Удар по сердцу был неожиданной, почти физической силы. У меня перехватило дыхание резко и больно, но я сдержала его и, стараясь не выдать своего волнения, продолжала рассматривать коктебельские фотографии, на которых полуголые “обормоты” группировались в живописных позах. Волнение мешало мне разглядеть среди них тоненькую фигурку невесты Толстого. Но я помнила ее хорошо еще по зимнему маскараду на Новинском бульваре, когда она с большим мячом в руках прыгала на пуантах, изображая заводную куклу. Красива? Нет, скорее миловидна. Полудетское, еще не оформленное личико с капризно выпяченной нижней губкой. Красивы были только глаза, большие, синие. Про Кандаурову уже писали в газетах, называли ее одаренной, старательной танцовщицей, несомненно – солисткой в будущем.

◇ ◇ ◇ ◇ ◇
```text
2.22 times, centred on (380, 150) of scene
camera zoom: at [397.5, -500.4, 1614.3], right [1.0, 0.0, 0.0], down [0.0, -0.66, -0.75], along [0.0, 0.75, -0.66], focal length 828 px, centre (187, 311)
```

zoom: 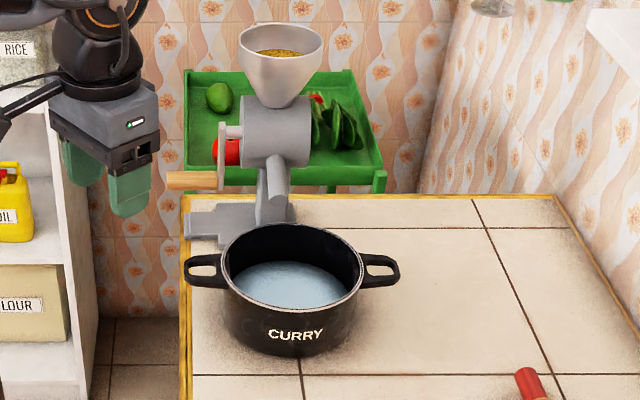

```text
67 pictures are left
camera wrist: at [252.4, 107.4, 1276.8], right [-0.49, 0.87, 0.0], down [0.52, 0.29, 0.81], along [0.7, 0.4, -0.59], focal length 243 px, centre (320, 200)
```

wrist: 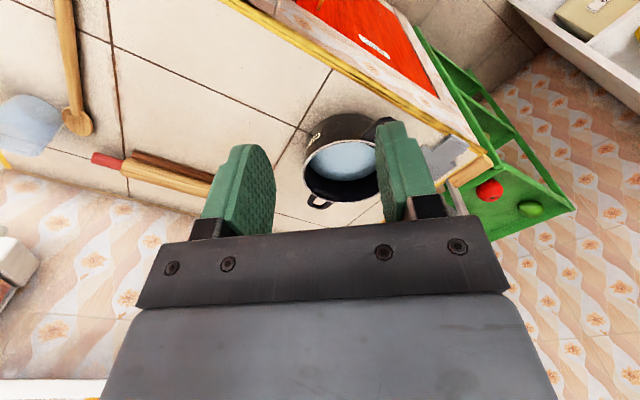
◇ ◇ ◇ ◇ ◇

С трудом я перевела дыхание. Так вот как разгадались все головоломные загадки прошлой зимы! Что было? В сущности говоря, ничего не было. Несколько незначительных фраз, обычных при флирте, и только. Вольно же было принимать их всерьез! О, как стыдно, как по-телячьи глупо, беспричинно распрыгалось сердце и как больно шлепнулось! Так ему и надо.
<…>
Самое трудное предстояло впереди. Исправить постыдную ошибку, одернуть сердце, взять его в узду. Главное, чтобы сам Толстой ничего не знал и никогда бы не узнал. Для этого надо: по приезде спокойно встретить, поздравить, упрекнуть за скрытность, сохранить простоту приятельского тона. “Но почему же, почему же все-таки, – спрашивала я себя, – сам он не сказал мне о Маргарите ни слова? Ведь мы беседовали так откровенно в последний раз”. (Вспоминать об этой беседе было сейчас слишком мучительно, я даже зажмурилась, чтобы не вспоминать.)».